-- Supplied data start --
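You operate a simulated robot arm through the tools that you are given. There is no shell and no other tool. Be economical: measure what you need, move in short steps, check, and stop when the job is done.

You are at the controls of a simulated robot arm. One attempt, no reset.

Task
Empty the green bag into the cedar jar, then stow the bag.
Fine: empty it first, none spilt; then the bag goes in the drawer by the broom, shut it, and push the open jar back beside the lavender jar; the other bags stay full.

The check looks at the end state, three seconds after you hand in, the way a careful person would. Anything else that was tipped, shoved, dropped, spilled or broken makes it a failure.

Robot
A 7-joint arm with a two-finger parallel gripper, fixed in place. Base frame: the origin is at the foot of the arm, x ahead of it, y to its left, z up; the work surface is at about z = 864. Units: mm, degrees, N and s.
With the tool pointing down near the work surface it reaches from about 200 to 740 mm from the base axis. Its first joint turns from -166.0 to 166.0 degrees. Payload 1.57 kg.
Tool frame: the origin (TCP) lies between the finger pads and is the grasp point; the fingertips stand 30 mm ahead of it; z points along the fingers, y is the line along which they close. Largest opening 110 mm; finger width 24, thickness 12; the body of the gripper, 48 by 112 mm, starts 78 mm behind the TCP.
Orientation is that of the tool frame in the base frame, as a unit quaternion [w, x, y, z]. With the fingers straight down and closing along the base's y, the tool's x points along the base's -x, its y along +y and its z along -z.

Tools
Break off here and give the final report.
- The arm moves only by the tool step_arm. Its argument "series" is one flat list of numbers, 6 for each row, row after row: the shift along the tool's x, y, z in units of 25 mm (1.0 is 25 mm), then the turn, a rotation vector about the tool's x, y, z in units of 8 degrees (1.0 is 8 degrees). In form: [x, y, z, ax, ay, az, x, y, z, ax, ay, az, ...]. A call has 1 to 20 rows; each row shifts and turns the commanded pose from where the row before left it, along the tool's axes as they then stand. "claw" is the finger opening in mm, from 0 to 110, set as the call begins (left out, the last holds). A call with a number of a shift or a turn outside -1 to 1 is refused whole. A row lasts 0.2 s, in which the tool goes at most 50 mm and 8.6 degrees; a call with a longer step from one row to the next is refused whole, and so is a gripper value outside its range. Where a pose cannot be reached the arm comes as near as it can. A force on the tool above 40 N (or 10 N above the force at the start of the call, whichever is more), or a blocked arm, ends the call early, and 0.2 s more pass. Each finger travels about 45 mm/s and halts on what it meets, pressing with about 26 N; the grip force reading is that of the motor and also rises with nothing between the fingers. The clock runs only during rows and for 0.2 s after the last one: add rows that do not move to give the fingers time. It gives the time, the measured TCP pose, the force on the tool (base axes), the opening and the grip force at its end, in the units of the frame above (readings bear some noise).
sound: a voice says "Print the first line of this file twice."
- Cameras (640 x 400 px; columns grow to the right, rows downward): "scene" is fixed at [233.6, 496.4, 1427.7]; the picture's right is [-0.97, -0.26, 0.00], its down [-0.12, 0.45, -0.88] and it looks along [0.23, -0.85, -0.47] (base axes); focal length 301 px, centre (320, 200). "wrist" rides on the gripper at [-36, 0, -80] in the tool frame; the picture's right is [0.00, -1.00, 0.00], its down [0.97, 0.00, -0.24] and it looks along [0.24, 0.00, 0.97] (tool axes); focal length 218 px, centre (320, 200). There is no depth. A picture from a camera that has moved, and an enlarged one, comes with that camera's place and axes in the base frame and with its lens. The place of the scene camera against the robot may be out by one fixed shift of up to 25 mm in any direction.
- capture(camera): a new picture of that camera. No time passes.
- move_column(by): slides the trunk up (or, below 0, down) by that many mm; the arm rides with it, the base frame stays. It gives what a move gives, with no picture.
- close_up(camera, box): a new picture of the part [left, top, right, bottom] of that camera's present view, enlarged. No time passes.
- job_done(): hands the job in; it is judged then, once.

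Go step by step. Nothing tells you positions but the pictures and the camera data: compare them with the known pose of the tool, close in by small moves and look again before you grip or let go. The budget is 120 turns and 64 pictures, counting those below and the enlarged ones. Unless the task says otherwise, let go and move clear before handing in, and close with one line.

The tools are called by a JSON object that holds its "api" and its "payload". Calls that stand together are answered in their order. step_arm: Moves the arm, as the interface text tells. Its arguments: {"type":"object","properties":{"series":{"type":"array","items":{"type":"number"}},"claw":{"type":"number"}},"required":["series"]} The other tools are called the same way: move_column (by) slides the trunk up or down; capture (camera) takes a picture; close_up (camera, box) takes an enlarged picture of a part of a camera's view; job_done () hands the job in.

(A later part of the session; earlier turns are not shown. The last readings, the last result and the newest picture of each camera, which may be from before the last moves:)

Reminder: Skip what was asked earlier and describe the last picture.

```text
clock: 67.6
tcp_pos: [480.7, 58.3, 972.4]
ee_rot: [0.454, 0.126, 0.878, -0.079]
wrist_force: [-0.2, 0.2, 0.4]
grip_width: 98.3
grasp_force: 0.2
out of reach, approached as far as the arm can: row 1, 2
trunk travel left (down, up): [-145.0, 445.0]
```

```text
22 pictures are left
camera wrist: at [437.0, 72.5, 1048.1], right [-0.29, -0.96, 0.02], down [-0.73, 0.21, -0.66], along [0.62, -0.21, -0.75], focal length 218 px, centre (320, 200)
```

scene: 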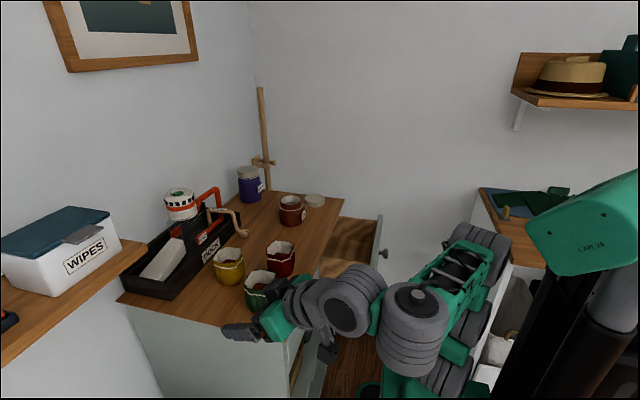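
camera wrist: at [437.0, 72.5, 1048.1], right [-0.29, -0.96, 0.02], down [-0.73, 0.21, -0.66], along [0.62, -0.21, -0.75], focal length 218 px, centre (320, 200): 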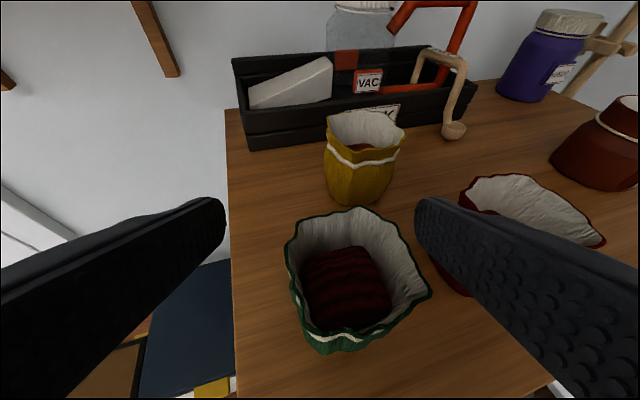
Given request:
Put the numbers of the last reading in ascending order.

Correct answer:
-- Supplied data end --
Given request:
Go through the material above and copy each line that has the word "surface".

Correct answer:
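A 7-joint arm with a two-finger parallel gripper, fixed in place. Base frame: the origin is at the foot of the arm, x ahead of it, y to its left, z up; the work surface is at about z = 864. Units: mm, degrees, N and s.
With the tool pointing down near the work surface it reaches from about 200 to 740 mm from the base axis. Its first joint turns from -166.0 to 166.0 degrees. Payload 1.57 kg.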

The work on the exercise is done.